650      Ite nunc, fortes, perarate pontum
           fonte timendo ?

           Idmonem, quamuis bene fata nosset,
           condidit serpens Libycis harenis ;
           omnibus uerax, sibi falsus uni
655     concidit Mopsus caruitque Thebis.
           Ille si uere cecinit futura
           exul errabit Thetidis maritus ;
           igne fallaci nociturus Argis 
           Nauplius praeceps cadet in profundum
660      † patrioque pendet crimine poenas †
           
           fulmine et ponto moriens Oileus ;
           coniugis fatum redimens Pheraei
           uxor impendes animam marito.
           Ipse qui praedam spoliumque iussit
665     aureum prima reuehi carina,
           ustus accenso Pelias aeno
           arsit angustas uagus inter undas :
           iam satis, diui, mare uindicastis :
           parcite iusso.


 

taedis : abl. de privation complément de uiduata.

ardet et odit : hendiadys.

Auster…Hister : mise en évidence, au début du vers, des deux forces naturelles qui signifient le vent et l'eau.

nec : porte sur les trois verbes curat, patitur, timet.

regi : inf. présent passif de regere.

parcite : emploi absolu sans complément.

uiuat : ut complétif qui explicite ueniam.

nulli : D. complément indirect de constitit.

magno : abl. n. sing., complément de prix du verbe constitit (voir A. ERNOUT — T. THOMAS, Syntaxe latine, Paris, Klincksieck, 1972, § 67).

tutum : (fuit).

uiolente : adj. au vocatif. La deuxième personne du singulier est ici utilisée dans un emploi générique pour désigner le genre humain, et non pour désigner précisément Jason.

densa…umbra : abl. de privation complément de spoliauit.

rediturus : emploi du participe futur pour marquer l'intention ou la virtualité. L'usage du participe futur apposé ou conjoint, en dehors de la tournure périphrastique -urus sum, en accord avec un sujet ou un complément, s'est développé à partir de Virgile, Tite-Live, et surtout Sénèque, dont il est une des caractéristiques stylistiques.

v. 617 : certains éditeurs, dont Zwierlein, proposent de ponctuer ce vers en plaçant la virgule non pas après in primis, mais après Tiphys, estimant que l'expression in primis doit être comprise non pas comme une expression adverbiale et prosaïque qui signifie la première place du personnage dans le catalogue, mais comme une manière de dire que le premier barreur d'Argô a dû partager sa renommée de « dompteur de la mer » avec d'autres.

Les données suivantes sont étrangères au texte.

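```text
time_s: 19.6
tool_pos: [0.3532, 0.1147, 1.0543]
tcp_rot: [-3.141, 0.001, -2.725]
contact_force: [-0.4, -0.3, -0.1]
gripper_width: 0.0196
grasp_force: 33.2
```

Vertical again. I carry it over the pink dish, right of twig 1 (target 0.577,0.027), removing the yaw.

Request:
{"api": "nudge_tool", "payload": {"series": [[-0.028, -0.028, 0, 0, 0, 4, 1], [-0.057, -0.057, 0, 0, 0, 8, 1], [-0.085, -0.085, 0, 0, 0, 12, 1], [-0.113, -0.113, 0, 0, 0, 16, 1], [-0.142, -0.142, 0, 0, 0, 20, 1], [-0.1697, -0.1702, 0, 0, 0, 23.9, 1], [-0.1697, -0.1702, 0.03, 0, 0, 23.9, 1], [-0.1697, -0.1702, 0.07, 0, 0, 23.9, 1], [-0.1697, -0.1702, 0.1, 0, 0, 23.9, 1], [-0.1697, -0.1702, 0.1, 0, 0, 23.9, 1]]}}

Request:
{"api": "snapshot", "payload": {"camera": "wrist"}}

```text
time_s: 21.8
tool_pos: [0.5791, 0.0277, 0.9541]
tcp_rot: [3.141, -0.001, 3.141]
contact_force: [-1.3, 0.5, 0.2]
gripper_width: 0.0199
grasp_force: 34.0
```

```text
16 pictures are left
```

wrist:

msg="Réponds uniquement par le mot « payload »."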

Cette interprétation me paraît aller à l'encontre de la suite du texte, en particulier le vers suivant, et des autres passages de la tragédie, où Tiphys apparaît, au moins implicitement, comme le « premier » qui a osé affronter l'océan, après avoir reçu sa formation d'Athéna elle-même (voir v. 2-3, 301, 318 sq) ; dans une note parue dans Hermes, t. 115 (1987), p. 382-384, O. Zwierlein propose une conjecture qui évite le prosaïsme, maintient la suggestion de ponctuation et préserve la primauté de Tiphys dans l'ordre des pilotes de bateau : Tiphys, en primus domitor profundi : le mécanisme de la faute est facile à restituer : l'interjection en n'a plus été comprise et a été corrigée par la préposition in, qui a automatiquement induit la transformation du nominatif primus en l'ablatif primis : des parallèles d'emploi de en peuvent être avancés dans les tragédies de Sénèque : Phae., 1252 ; Ag., 188, et surtout [PS.-] SEN., Oct., 41-44, qui présente une séquence de texte assez proche : En qui… primus imposuit iugum,… occidit. Mais il s'agit bien d'une conjecture qui n'est en rien appuyée par le témoignage des manuscrits.

occidens : part. présent de occidere, avec /i/ bref à la deuxième syllabe du saphique.

portibus lentis : hypallage expressif qui personnalise le port d'Aulis, en rendant sa « paresse » responsable du retard des bateaux ; mais il s'agit d'une paresse « active », puisque le port empêche les bateaux de prendre le large ou, à tout le moins, les « retient », alors qu'ils se « plaignent » de ne pas pouvoir bouger, comme s'ils étaient littéralement agrippés par le port.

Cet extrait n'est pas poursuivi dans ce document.